Gianluca never grows tired of his collection. “The beauty behind collections is that you learn a new piece of the industry all the time. Eventually, you are recognized as a specialist, which is the most important reward.” Most of the bikes in Gianluca’s collection or for sale at Bello Moto are restored in Italy or other European countries, then brought to the scuderia for sale, as was the 1964 TV 175 Series III featured here, the top-of-the-line Lambretta during the years it was made.
TV 175 Series III
The TV 175 Series III was, for a scooter, a fast bike. (Speed, as Einstein noted, is relative.) Produced from 1962 to 1965, it boasted a mechanical disc brake (one of the first on a two-wheeler), a new carburetor, an improved magneto, a 4-speed transmission, an excellent exhaust system, and great styling with classy two-tone paint. Most of the Series III machines imported to the U.S. had a battery to boost the lights.

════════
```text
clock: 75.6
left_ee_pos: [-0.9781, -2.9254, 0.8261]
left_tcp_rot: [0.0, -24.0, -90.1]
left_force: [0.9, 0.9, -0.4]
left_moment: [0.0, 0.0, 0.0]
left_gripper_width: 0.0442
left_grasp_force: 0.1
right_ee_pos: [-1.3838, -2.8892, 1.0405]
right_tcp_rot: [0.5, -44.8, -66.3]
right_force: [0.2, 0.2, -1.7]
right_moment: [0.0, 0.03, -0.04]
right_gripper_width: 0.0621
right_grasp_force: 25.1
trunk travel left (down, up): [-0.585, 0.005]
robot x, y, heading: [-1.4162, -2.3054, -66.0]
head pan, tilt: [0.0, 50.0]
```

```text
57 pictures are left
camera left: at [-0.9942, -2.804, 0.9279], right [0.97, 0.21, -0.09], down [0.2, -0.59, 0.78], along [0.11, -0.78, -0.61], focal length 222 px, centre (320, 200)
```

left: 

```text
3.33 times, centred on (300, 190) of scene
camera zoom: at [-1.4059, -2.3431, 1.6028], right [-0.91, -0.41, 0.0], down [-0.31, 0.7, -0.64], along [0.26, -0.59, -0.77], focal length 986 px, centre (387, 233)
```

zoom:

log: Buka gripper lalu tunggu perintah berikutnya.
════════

The engine was adapted from the 2-stroke pushing the more basic Li series machines, but with a longer stroke and a different barrel and cylinder head.
The chassis was built up from rolled tubing, with pressed steel bodywork. There was a lockable glove box under the dual seat, an actual ignition key (instead of the earlier kill switch) and a fork lock. Unlike the early Lambrettas, the front wheel moves independently of the fender, which is attached to the bodywork.
The 175cc engine was rated at 8.75 horsepower @ 5,300rpm. This meant useable power in lower rpm ranges, where a scooter was likely to spend most of its time. Top speed was about 60mph. A TV 175 Series III was on top of the shopping list for many English Mods and scooter fanatics in other countries, and 37,794 units were sold over the four years the model was produced.
This particular TV Lambretta was restored to concours condition about five years ago in Italy and came from an Italian collector. The white and yellow are a factory color combination, with white and red, blue and white, solid gray and solid white also available. A peppy machine even by today’s standards, it is freeway legal. Gianluca says that this bike is reliable and has “nice pickup,” pulling well from low revs. The suspension was restored, along with the cosmetic components, allowing this TV to zip around curves and through traffic. A TV will actually go offroad, and there are vintage photos of someone jumping a Lambretta TV from a small rise. An experienced scooter rider can get a scooter down a very tight road almost as fast as a dual-sport bike.
The glove compartment is small, but racks are available. “At the time, there were many different accessories for Lambrettas, but these are now very hard to find,” Gianluca says.”Authentic accessories add a lot of value to your scooter.” One accessory, a tire pump, worked off another accessory — a cigarette lighter! In Italy in the 1960s, everyone smoked.
Back in the day, most scooters were used for daily transportation, and they had to be reliable and keep going with a minimum of maintenance. A measuring cup for 2-stroke oil to be added to the gas comes with the scooter. If you fill up the tank, you add one and a half cups. Otherwise, you note the amount of gas you pumped, and add oil according to the helpful markings on the cup. Gear oil gets changed every three years. Otherwise, there is not much to do besides keeping your scooter polished, putting air in the tires, and changing the spark plug occasionally. “If your scooter is not running well, or if it experiences hard starting, change the plug,” says Gianluca simply. “In fact, you should carry a spark plug and a spark plug wrench for good luck.”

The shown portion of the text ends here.